Supplied data
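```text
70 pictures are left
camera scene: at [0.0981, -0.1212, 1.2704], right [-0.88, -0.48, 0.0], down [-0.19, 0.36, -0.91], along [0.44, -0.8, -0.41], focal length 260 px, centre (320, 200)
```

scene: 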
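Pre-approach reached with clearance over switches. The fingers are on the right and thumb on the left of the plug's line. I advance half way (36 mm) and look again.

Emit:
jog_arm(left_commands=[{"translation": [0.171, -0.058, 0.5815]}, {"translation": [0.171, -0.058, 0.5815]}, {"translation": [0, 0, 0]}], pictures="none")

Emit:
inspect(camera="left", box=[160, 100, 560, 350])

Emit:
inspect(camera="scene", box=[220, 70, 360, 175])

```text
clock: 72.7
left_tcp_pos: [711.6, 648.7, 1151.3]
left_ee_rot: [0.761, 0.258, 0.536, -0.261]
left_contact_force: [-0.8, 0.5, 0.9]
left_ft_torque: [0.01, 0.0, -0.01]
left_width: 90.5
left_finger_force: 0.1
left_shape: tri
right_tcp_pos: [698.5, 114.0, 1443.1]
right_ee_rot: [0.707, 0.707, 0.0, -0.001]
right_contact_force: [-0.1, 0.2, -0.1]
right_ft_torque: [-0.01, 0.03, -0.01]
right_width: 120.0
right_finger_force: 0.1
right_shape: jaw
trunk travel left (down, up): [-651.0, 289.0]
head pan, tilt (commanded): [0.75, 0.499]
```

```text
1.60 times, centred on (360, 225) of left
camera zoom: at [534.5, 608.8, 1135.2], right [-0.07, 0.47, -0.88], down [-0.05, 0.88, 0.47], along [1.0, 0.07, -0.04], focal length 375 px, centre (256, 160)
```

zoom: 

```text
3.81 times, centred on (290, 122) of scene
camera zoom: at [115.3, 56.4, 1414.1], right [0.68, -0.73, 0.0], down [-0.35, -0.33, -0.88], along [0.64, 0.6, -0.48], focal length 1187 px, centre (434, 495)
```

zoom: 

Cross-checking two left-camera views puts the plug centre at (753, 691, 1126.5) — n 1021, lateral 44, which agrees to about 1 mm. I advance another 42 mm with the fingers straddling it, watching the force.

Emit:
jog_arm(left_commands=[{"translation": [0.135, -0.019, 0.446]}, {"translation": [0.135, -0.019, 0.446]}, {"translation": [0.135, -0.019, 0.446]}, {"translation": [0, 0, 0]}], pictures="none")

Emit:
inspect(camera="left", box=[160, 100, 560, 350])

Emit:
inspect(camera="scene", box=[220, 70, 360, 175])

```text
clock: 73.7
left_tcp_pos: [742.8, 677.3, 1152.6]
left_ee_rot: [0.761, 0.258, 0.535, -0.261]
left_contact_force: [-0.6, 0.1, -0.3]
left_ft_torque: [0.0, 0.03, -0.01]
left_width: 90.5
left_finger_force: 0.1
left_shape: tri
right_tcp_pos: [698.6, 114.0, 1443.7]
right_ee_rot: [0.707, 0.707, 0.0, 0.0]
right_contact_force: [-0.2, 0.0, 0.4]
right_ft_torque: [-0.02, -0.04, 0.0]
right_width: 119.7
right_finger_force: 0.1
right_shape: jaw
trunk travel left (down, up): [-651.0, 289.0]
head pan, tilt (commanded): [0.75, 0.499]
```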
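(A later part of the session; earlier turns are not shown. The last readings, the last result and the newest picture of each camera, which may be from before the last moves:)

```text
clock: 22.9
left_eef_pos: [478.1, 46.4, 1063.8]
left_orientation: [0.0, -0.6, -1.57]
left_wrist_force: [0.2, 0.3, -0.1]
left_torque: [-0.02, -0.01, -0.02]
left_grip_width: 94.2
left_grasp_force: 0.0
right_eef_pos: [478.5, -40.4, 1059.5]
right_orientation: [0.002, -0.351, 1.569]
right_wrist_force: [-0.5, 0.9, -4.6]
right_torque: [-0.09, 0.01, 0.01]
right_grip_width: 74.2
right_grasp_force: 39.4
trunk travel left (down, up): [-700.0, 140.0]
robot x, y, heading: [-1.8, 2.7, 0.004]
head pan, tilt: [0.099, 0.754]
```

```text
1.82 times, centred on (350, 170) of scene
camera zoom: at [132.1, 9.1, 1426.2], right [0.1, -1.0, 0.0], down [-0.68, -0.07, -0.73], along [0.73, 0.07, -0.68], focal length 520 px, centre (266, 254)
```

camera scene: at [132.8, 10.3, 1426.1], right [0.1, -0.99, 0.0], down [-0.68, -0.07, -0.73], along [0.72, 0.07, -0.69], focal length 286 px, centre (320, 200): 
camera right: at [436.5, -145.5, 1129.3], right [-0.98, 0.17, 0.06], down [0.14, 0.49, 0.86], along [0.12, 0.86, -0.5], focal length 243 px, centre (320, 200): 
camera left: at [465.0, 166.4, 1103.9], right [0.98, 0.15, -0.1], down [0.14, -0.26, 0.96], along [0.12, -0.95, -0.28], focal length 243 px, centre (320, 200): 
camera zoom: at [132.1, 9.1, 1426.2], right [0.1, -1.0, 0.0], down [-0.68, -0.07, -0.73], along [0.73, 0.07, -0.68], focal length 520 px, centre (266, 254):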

Goal
Each line above must be printed exactly as it appears.

Correct response
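```text
70 pictures are left
camera scene: at [0.0981, -0.1212, 1.2704], right [-0.88, -0.48, 0.0], down [-0.19, 0.36, -0.91], along [0.44, -0.8, -0.41], focal length 260 px, centre (320, 200)
```

scene: 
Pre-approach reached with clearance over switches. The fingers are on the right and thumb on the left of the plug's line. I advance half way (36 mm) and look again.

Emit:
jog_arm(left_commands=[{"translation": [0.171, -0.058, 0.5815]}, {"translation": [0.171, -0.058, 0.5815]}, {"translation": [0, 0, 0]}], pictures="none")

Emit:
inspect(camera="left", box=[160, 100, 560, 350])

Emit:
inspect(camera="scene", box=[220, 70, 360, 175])

```text
clock: 72.7
left_tcp_pos: [711.6, 648.7, 1151.3]
left_ee_rot: [0.761, 0.258, 0.536, -0.261]
left_contact_force: [-0.8, 0.5, 0.9]
left_ft_torque: [0.01, 0.0, -0.01]
left_width: 90.5
left_finger_force: 0.1
left_shape: tri
right_tcp_pos: [698.5, 114.0, 1443.1]
right_ee_rot: [0.707, 0.707, 0.0, -0.001]
right_contact_force: [-0.1, 0.2, -0.1]
right_ft_torque: [-0.01, 0.03, -0.01]
right_width: 120.0
right_finger_force: 0.1
right_shape: jaw
trunk travel left (down, up): [-651.0, 289.0]
head pan, tilt (commanded): [0.75, 0.499]
```

```text
1.60 times, centred on (360, 225) of left
camera zoom: at [534.5, 608.8, 1135.2], right [-0.07, 0.47, -0.88], down [-0.05, 0.88, 0.47], along [1.0, 0.07, -0.04], focal length 375 px, centre (256, 160)
```

zoom: 

```text
3.81 times, centred on (290, 122) of scene
camera zoom: at [115.3, 56.4, 1414.1], right [0.68, -0.73, 0.0], down [-0.35, -0.33, -0.88], along [0.64, 0.6, -0.48], focal length 1187 px, centre (434, 495)
```

zoom: 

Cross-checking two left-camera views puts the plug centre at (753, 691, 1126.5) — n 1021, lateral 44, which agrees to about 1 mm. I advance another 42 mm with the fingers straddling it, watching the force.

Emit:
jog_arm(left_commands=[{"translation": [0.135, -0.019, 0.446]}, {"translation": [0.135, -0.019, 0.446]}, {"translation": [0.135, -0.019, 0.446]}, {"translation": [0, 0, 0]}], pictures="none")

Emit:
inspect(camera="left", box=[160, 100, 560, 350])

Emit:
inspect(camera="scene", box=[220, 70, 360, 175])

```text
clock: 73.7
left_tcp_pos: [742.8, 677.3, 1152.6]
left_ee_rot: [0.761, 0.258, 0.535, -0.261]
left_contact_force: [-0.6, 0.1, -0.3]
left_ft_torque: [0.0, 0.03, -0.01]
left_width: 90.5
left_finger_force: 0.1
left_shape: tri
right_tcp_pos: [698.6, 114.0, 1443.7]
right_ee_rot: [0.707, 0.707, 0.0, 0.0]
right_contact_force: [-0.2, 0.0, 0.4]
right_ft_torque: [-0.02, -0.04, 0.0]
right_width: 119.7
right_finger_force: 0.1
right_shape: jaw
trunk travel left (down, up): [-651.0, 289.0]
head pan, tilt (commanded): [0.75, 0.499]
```
(A later part of the session; earlier turns are not shown. The last readings, the last result and the newest picture of each camera, which may be from before the last moves:)

```text
clock: 22.9
left_eef_pos: [478.1, 46.4, 1063.8]
left_orientation: [0.0, -0.6, -1.57]
left_wrist_force: [0.2, 0.3, -0.1]
left_torque: [-0.02, -0.01, -0.02]
left_grip_width: 94.2
left_grasp_force: 0.0
right_eef_pos: [478.5, -40.4, 1059.5]
right_orientation: [0.002, -0.351, 1.569]
right_wrist_force: [-0.5, 0.9, -4.6]
right_torque: [-0.09, 0.01, 0.01]
right_grip_width: 74.2
right_grasp_force: 39.4
trunk travel left (down, up): [-700.0, 140.0]
robot x, y, heading: [-1.8, 2.7, 0.004]
head pan, tilt: [0.099, 0.754]
```

```text
1.82 times, centred on (350, 170) of scene
camera zoom: at [132.1, 9.1, 1426.2], right [0.1, -1.0, 0.0], down [-0.68, -0.07, -0.73], along [0.73, 0.07, -0.68], focal length 520 px, centre (266, 254)
```

camera scene: at [132.8, 10.3, 1426.1], right [0.1, -0.99, 0.0], down [-0.68, -0.07, -0.73], along [0.72, 0.07, -0.69], focal length 286 px, centre (320, 200): 
camera right: at [436.5, -145.5, 1129.3], right [-0.98, 0.17, 0.06], down [0.14, 0.49, 0.86], along [0.12, 0.86, -0.5], focal length 243 px, centre (320, 200): 
camera left: at [465.0, 166.4, 1103.9], right [0.98, 0.15, -0.1], down [0.14, -0.26, 0.96], along [0.12, -0.95, -0.28], focal length 243 px, centre (320, 200): 
camera zoom: at [132.1, 9.1, 1426.2], right [0.1, -1.0, 0.0], down [-0.68, -0.07, -0.73], along [0.73, 0.07, -0.68], focal length 520 px, centre (266, 254):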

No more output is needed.